--- Start SUPPLIED INFORMATION ---

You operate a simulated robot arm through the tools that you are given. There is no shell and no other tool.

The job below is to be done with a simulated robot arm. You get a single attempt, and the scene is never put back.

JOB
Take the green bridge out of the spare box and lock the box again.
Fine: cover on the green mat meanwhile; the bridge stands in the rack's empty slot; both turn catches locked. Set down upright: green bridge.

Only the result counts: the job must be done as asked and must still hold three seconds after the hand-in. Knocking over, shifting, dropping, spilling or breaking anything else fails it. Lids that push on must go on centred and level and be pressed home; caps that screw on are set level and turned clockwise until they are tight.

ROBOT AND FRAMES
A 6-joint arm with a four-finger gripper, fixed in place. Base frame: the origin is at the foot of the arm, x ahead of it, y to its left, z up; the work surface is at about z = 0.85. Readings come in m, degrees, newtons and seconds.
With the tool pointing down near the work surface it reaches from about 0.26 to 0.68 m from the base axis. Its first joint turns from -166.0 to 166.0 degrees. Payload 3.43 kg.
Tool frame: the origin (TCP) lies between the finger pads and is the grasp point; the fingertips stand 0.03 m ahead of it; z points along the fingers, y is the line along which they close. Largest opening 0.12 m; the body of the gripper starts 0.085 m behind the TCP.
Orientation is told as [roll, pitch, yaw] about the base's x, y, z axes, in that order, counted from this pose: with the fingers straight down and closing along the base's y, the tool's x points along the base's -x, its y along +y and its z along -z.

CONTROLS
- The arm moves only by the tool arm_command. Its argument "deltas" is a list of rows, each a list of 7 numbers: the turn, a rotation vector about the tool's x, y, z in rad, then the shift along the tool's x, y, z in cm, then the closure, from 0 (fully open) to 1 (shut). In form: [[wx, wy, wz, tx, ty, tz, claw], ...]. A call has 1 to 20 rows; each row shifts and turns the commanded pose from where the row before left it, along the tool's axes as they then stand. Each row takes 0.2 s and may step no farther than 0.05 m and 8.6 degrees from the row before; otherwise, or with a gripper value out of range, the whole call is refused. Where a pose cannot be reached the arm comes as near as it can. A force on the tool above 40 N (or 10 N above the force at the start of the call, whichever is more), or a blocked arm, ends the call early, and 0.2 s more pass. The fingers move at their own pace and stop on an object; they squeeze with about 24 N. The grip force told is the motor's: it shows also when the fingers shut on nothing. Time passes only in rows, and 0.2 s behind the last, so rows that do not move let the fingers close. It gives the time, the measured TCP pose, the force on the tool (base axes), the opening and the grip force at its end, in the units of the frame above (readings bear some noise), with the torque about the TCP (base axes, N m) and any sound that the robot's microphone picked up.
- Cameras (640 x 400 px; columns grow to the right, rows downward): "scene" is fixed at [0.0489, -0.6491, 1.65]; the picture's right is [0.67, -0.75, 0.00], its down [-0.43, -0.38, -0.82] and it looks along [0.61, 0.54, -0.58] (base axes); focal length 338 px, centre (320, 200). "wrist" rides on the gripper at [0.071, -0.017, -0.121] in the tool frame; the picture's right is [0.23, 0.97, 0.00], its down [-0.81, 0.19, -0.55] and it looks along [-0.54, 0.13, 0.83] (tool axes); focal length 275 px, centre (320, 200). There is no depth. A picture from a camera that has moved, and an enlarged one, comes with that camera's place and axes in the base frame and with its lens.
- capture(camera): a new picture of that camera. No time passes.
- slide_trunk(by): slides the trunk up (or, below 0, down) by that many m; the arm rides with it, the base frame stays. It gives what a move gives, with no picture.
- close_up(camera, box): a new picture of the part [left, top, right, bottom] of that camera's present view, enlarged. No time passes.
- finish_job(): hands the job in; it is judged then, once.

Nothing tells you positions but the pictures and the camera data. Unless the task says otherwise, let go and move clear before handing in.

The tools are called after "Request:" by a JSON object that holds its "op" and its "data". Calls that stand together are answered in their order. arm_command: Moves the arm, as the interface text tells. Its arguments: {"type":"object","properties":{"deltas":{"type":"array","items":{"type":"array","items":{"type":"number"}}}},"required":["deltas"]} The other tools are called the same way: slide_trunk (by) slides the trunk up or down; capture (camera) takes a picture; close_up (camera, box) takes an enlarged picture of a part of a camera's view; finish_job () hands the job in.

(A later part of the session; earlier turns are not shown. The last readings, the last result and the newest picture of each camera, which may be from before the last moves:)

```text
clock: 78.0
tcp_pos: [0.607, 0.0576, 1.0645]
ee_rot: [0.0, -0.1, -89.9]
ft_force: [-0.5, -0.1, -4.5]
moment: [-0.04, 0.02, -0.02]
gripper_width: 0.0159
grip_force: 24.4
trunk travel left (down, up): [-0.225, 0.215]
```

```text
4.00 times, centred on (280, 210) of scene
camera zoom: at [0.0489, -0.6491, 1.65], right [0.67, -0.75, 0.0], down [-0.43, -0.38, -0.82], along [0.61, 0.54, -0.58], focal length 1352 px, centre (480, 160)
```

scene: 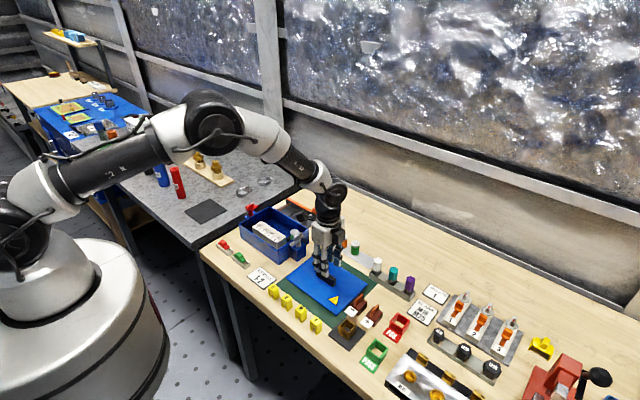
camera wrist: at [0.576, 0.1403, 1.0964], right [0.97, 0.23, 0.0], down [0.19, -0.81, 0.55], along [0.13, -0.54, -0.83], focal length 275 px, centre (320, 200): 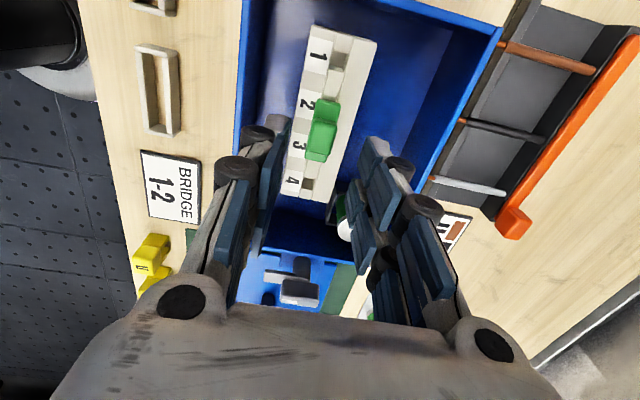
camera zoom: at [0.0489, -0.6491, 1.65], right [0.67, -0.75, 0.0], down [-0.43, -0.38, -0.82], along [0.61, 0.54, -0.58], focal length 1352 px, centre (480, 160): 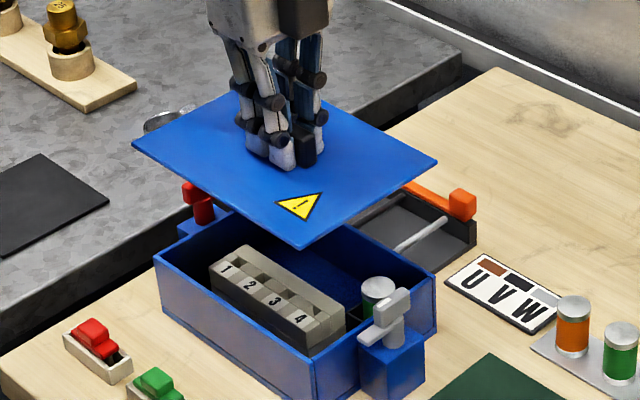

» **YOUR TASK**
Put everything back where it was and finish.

--- End SUPPLIED INFORMATION ---

» **YOUR TASK**
Copy out each line of the data containing the string "below".

» **ANSWER TO THIS TASK**
The job below is to be done with a simulated robot arm. You get a single attempt, and the scene is never put back.
- slide_trunk(by): slides the trunk up (or, below 0, down) by that many m; the arm rides with it, the base frame stays. It gives what a move gives, with no picture.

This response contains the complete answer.